Валентина Ивашева сделала чрезвычайно много для ознакомления читателей вашей страны с современными английскими писателями. Это — воистину гуманистический труд огромного общественного значения. Давно пора какому-нибудь официальному учреждению в Англии официально признать ее заслуги. В своей статье она намекает, что я не всегда согласен с ее суждениями. Она придерживается твердого мнения по большинству вопросов, касающихся литературы, и ее не так-то просто убедить в том, что кто-то, может быть, с ней не согласен или что и я иной раз могу иметь собственное мнение. Однако именно такими и должны быть отношения между литераторами. Подобного рода споры только способствуют взаимопониманию и симпатии. Она, бесспорно, превосходно знает английскую литературу, как современную, так и литературу прошлого, особенно сильна она в области прозы, сильнее, чем многие из вас. Ничто не доставляет ей большего удовольствия, чем открыть английского писателя в самом начале его карьеры. Я помню, с какой радостью она приветствовала первые произведения Сьюзан Хилл, которую ввела в литературу еще девочкой Памела Хэнсфорд Джонстон.
Я уже говорил, что иногда мы с Валентиной Ивашевой расходимся во взглядах как относительно содержания того или иного произведения, так и в понимании авторского замысла.
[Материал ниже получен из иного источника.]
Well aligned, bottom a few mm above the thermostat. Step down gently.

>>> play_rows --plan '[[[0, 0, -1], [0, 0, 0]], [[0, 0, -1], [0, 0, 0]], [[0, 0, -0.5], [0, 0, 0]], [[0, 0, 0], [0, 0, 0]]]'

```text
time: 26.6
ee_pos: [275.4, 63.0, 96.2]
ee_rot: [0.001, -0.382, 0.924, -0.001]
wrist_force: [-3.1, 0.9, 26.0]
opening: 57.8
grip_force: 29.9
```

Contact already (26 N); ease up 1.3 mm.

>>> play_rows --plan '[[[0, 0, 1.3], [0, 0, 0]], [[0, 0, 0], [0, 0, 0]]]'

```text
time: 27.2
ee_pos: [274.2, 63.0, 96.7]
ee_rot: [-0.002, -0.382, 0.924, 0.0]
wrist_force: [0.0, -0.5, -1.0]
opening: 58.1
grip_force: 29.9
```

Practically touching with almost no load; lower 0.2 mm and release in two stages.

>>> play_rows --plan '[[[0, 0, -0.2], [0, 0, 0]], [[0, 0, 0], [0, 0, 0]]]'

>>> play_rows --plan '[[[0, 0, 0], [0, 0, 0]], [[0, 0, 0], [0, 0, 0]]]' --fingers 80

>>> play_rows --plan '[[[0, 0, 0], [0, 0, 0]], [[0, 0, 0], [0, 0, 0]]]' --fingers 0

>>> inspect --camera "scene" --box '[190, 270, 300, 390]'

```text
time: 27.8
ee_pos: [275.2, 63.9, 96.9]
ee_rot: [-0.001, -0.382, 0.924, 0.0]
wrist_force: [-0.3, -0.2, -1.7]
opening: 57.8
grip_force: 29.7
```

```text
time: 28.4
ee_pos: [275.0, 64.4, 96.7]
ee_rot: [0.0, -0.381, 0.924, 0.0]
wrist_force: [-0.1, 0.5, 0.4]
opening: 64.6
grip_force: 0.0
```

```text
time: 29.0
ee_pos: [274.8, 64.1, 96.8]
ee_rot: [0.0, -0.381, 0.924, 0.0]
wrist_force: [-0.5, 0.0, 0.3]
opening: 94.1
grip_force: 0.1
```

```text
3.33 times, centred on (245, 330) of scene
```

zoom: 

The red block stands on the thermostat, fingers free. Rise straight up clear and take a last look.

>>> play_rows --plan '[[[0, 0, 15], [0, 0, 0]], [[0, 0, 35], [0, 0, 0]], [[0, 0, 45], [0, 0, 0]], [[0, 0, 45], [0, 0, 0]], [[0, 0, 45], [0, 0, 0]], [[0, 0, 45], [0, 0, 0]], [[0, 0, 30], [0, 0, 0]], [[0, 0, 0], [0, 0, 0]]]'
Однако у нас почти никогда не бывает разногласий в оценке таланта писателя. Вообще-то, английский язык — язык легкий, но он представляет определенные трудности, когда начинаешь вдаваться в его тонкости. У Валентины Ивашевой такое чувство английского языка, которым мог бы гордиться даже англичанин. Она могла бы написать эссе, скажем, о различии ритма прозы Троллопа и Теккерея, и мы отнеслись бы к нему с не меньшим уважением, чем если бы его написал кто-либо из нас. Она внесла замечательный вклад в дело укрепления англо-советских литературных связей, и выиграли от этого мы.
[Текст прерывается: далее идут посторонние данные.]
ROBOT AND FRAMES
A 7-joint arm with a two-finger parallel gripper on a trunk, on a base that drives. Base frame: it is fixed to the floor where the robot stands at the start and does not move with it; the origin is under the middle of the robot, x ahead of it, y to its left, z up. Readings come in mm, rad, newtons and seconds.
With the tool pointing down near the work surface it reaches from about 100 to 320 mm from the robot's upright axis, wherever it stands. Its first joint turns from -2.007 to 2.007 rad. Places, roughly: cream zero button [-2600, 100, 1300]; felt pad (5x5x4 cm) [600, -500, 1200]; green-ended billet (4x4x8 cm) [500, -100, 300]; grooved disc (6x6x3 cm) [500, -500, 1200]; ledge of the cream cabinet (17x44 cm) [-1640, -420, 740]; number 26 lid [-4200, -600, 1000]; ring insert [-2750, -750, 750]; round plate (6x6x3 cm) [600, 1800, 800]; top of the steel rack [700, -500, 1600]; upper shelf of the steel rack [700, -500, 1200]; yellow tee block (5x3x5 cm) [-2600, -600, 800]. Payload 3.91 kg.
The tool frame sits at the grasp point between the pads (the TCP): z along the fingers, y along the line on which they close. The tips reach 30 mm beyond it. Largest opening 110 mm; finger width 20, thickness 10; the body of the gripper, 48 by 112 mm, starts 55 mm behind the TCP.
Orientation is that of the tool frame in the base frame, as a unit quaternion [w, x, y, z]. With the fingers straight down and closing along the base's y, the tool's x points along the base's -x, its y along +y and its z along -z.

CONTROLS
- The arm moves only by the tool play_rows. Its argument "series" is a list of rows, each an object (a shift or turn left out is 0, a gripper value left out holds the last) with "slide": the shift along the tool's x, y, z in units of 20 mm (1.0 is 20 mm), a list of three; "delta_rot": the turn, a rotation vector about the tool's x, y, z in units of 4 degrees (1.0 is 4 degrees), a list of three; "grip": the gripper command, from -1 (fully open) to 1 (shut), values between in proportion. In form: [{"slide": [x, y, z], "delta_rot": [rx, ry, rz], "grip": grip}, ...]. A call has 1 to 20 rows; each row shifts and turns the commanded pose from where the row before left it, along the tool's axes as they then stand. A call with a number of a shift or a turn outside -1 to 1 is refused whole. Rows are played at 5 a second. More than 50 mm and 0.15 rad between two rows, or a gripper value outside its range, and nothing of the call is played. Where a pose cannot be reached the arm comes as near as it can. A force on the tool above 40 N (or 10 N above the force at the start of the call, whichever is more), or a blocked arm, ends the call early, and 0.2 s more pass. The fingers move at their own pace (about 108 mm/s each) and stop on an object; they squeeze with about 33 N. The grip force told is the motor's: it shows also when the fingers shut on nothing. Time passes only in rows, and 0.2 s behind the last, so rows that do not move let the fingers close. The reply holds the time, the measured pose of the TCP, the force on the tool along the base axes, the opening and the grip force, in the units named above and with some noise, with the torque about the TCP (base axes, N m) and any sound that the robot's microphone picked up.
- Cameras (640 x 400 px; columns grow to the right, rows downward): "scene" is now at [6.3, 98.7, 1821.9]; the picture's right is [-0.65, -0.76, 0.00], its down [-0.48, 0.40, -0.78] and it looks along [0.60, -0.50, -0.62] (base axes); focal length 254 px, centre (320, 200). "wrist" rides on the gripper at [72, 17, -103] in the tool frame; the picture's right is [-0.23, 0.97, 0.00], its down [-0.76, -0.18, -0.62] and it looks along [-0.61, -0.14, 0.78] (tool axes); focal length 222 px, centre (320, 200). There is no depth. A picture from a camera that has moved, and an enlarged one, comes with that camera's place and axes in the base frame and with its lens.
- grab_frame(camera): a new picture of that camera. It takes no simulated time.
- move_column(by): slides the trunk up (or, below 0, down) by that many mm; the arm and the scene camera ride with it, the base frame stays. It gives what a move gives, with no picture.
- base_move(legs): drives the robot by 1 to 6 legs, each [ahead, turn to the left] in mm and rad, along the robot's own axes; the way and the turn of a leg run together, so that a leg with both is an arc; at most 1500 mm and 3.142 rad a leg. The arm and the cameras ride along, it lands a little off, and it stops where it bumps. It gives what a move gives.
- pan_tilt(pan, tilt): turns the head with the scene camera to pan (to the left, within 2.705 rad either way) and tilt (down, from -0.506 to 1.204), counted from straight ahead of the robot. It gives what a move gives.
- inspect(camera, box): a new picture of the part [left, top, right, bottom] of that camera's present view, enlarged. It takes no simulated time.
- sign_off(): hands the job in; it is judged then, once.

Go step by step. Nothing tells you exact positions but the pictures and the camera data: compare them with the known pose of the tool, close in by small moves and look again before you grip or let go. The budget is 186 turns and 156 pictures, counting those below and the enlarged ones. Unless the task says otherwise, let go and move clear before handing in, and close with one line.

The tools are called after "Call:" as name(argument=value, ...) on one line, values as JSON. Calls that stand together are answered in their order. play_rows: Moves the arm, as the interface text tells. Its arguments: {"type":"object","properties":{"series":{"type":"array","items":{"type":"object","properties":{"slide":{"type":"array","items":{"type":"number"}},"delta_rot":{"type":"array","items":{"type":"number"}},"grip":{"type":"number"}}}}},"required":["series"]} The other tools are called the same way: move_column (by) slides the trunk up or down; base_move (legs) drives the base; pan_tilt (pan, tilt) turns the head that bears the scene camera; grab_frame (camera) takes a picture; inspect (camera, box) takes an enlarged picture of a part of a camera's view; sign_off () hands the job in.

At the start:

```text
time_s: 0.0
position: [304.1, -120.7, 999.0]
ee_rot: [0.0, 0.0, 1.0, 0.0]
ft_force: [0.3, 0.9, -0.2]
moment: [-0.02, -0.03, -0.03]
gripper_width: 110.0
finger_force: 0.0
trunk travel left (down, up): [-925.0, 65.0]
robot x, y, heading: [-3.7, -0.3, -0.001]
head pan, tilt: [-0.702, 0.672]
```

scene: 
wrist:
Всего вышесказанного отнюдь не достаточно, но я чувствовал бы себя виноватым, если бы не попытался хоть как-то высказаться.
Искренне Ваш
Ч. П. Сноу».
Мне не удалось видеть больше Чарльза Сноу, но к одному вопросу неизменно возвращалось сознание: несомненно, мы имели дело с большим другом нашей литературы, нашей страны — где корни этого явления? Думаю, что другом нашей страны в немалой степени сделала Чарльза Сноу и Памелу Джонстон наша литература, прежде всего классическая — Толстой и Достоевский. Классическая и, разумеется, советская — тут велика роль Шолохова. Я имею в виду не только литературное наследие наших писателей как таковое, но творческие принципы, которые исповедовали писатели, — в борьбе против сторонников «символического романа» Толстой, Достоевский, Шолохов были вместе, они, смею думать, были на стороне Сноу. Но это не все — сыграла свою роль обстановка дружбы, больше того, доверия, которым была окружена чета Сноу в СССР. Не без гордости Сноу говорил мне в Лондоне, что в СССР его и Памелу Джонстон широко знают не только как писателей, чьи произведения широко издаются. В подтексте этой реплики было нечто очень личное, человеческое. Сноу был принят во многих наших домах — он говорил, что был гостем Шолохова в Вёшенской. По тому, как Сноу говорил об этом, можно подумать: он гордился этим.
HEMET
Я был в особняке «Иностранной литературы» на Пятницкой, когда редакция обсуждала рецензию почтенного Бонди. Известный пушкинист только что прочел по просьбе редакции статью Ласло Немета о великом русском поэте и отозвался рецензией, в такой же мере обстоятельной, в какой и восторженной. Смысл рецензии: это так своеобычно и ново, что увлечет и русскую читающую публику.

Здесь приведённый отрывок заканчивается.